DOCUMENT PASSAGE:

>>>>

A more pressing problem presents itself as the afternoon wears on: I’ve determined to make it as far as Meaux this evening, and indeed pass into the region of the Île-de-France just before 3 p.m., which is like entering the Home Counties en route to London, so synonymous is it with the capital at its centre. Unfortunately, I’ve forgotten all about Disneyland Paris, which means that, though campsites are plentiful, they’re also bloody expensive, and most make no mention of tents among the glossy pictures of chalets for rent, kids’ clubs and heated swimming pools – plus the minimum stay is three nights. In three nights, I’ll be almost home.

  In the end, I pin all my hopes on the Camping le Pont in Trilport, just across the river from Meaux proper, which I find briefly mentioned on one online camping directory. There’s no answer on the phone number it gives, and Google doesn’t seem to know exactly where it is, but I figure the name should be clue enough; find the bridge and the campsite will be obvious.

<<<<

EXERCISE PROMPT: Give the stretch of the document passage that starts with "A more pressing" and ends with "be almost home.", unchanged.

Logs of tool calls and replies:

>>>>

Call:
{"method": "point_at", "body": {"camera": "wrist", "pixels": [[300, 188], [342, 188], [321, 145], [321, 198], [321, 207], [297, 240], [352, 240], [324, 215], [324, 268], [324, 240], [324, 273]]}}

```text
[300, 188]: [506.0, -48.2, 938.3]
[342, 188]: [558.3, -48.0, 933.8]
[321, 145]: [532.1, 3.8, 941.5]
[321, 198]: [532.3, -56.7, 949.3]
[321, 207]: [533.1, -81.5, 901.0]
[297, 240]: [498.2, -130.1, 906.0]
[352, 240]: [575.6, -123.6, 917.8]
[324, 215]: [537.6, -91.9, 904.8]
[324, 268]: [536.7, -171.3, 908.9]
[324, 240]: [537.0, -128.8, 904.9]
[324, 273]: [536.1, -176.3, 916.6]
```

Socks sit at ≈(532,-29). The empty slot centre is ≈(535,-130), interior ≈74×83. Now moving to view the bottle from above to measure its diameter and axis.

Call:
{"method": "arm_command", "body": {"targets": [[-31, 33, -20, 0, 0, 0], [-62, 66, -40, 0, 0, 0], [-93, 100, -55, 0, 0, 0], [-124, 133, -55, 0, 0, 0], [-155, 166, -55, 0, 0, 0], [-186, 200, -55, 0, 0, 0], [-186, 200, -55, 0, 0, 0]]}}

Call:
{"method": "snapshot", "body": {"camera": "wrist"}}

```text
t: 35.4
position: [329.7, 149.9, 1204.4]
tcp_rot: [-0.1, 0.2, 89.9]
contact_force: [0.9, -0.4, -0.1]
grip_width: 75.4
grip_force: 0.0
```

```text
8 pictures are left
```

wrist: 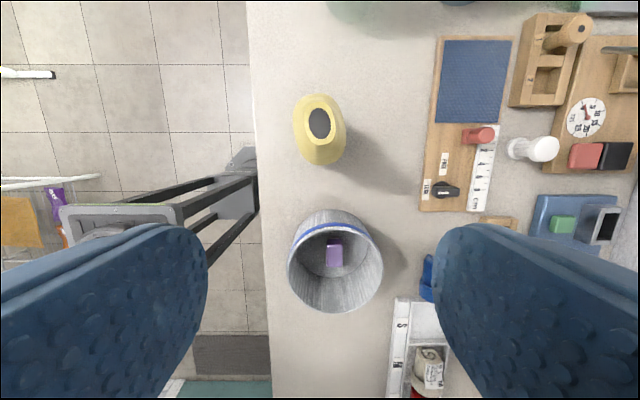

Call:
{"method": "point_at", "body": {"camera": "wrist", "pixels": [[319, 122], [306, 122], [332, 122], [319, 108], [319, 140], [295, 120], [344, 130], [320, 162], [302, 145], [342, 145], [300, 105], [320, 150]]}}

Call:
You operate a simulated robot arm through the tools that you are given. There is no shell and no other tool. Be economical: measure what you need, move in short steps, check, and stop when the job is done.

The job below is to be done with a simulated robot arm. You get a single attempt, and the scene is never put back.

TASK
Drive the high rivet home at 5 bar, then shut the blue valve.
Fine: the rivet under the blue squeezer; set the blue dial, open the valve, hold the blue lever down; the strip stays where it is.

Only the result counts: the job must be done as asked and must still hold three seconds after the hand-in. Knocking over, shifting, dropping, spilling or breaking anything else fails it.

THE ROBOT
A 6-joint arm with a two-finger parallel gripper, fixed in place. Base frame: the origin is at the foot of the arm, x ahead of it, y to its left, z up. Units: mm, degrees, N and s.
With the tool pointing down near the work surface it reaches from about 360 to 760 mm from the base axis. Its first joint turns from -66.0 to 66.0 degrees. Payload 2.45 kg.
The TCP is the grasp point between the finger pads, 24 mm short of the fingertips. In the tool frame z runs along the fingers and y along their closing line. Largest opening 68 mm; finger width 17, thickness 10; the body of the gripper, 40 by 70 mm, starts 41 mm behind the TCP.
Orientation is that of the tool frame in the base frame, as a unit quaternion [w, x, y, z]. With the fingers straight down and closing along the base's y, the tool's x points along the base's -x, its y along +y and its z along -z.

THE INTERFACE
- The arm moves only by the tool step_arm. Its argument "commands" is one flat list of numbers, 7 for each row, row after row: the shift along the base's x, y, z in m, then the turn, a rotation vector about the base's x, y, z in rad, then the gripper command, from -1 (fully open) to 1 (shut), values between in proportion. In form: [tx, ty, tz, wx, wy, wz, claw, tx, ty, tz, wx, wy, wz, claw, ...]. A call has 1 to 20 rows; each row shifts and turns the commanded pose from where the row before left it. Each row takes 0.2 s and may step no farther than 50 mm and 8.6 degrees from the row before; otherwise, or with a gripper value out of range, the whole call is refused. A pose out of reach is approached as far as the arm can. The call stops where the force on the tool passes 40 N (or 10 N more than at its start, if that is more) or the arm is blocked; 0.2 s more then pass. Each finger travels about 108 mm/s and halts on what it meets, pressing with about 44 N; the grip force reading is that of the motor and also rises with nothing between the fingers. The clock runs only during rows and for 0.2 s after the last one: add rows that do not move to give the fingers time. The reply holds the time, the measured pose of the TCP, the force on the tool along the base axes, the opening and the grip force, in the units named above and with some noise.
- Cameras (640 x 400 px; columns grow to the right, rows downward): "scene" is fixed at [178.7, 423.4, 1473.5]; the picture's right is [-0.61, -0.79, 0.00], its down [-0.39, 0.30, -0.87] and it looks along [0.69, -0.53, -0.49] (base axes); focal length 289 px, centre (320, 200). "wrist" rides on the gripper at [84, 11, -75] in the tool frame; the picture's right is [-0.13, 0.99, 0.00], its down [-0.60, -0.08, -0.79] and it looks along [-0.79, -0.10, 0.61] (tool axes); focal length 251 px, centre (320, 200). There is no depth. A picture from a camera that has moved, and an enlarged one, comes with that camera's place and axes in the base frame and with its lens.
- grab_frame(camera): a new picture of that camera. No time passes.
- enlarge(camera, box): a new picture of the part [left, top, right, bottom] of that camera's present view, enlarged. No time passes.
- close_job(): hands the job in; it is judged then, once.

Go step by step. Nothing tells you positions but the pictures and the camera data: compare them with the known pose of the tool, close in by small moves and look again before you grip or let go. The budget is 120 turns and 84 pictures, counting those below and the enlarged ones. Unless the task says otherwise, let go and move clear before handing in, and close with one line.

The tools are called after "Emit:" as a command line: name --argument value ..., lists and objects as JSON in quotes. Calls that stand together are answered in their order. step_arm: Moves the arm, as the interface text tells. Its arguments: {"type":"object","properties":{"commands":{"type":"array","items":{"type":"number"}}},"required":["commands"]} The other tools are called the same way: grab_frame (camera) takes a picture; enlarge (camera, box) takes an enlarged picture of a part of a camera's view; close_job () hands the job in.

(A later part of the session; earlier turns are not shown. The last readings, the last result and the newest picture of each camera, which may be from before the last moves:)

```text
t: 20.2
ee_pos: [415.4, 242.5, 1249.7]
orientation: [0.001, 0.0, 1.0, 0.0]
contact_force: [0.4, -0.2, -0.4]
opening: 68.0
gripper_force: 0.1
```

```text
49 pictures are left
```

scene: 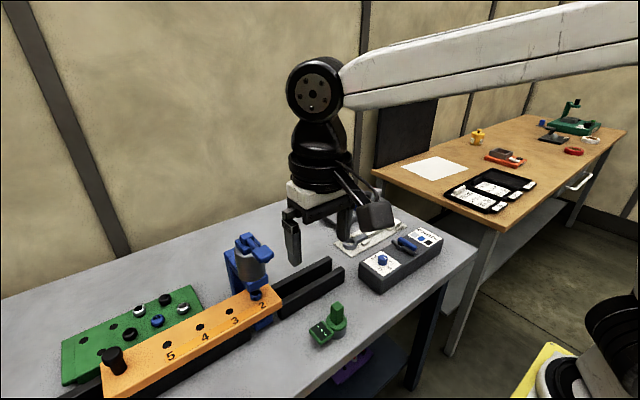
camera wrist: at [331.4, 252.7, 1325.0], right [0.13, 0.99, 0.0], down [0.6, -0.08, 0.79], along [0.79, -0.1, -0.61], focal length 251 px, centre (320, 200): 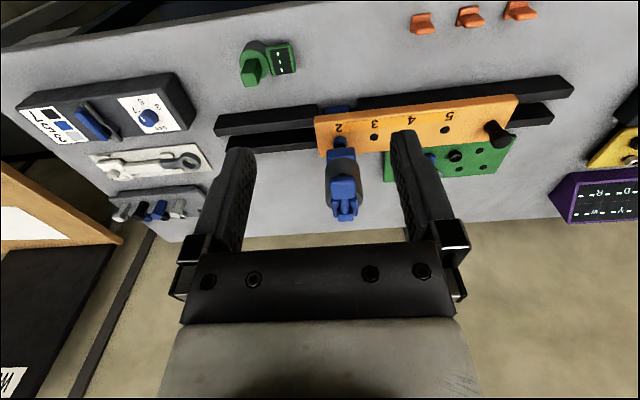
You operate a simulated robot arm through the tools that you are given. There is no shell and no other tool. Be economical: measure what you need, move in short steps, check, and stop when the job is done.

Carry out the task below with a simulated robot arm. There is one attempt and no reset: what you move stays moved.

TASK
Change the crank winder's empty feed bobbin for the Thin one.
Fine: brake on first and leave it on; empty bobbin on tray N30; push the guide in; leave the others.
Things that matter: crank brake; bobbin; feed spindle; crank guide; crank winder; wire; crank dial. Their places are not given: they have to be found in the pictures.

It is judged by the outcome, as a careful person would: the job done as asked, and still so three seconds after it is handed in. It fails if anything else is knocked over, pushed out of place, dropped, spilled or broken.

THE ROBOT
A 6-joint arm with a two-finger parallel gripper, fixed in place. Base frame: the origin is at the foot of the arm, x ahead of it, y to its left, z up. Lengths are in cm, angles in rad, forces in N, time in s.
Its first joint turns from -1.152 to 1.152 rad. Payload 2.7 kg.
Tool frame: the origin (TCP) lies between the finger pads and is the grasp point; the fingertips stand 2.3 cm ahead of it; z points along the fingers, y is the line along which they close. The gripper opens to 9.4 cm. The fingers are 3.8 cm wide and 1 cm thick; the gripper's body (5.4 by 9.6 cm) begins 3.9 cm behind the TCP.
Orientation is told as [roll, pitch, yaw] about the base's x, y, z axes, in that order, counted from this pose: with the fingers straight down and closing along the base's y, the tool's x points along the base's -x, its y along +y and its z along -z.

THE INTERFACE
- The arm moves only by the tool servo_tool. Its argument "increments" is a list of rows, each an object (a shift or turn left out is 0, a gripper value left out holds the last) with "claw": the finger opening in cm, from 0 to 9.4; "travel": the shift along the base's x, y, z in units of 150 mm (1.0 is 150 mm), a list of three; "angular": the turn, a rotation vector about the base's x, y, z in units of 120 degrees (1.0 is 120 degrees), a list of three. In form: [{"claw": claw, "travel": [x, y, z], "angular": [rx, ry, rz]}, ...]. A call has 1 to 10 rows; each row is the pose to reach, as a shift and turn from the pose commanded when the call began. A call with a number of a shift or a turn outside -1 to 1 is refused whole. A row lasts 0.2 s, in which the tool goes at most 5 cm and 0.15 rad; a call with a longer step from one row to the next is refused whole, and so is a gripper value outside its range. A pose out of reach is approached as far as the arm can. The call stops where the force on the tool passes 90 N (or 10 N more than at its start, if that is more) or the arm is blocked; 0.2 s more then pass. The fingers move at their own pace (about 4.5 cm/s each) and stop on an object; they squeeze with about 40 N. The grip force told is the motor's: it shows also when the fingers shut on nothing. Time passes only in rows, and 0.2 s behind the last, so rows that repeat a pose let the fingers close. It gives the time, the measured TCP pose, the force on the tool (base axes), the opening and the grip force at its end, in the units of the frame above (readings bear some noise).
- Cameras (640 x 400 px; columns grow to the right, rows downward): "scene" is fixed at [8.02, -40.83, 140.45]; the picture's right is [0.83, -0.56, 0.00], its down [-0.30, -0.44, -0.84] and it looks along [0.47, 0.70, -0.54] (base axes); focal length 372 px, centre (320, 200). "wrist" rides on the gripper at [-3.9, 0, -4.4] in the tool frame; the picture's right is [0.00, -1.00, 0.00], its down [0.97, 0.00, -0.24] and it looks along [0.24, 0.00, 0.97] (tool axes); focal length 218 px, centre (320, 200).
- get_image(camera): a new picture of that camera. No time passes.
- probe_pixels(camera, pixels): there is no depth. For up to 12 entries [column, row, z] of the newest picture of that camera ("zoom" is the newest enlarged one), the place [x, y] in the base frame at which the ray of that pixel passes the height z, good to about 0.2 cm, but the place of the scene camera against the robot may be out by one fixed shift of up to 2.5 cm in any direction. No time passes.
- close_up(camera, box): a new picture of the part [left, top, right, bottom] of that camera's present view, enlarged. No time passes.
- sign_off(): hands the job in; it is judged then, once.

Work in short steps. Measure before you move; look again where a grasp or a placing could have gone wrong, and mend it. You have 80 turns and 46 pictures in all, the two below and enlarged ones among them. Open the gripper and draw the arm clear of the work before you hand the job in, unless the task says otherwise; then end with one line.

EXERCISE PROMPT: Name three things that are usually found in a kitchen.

<<<<

SOLVED PROBLEM:
A more pressing problem presents itself as the afternoon wears on: I’ve determined to make it as far as Meaux this evening, and indeed pass into the region of the Île-de-France just before 3 p.m., which is like entering the Home Counties en route to London, so synonymous is it with the capital at its centre. Unfortunately, I’ve forgotten all about Disneyland Paris, which means that, though campsites are plentiful, they’re also bloody expensive, and most make no mention of tents among the glossy pictures of chalets for rent, kids’ clubs and heated swimming pools – plus the minimum stay is three nights. In three nights, I’ll be almost home.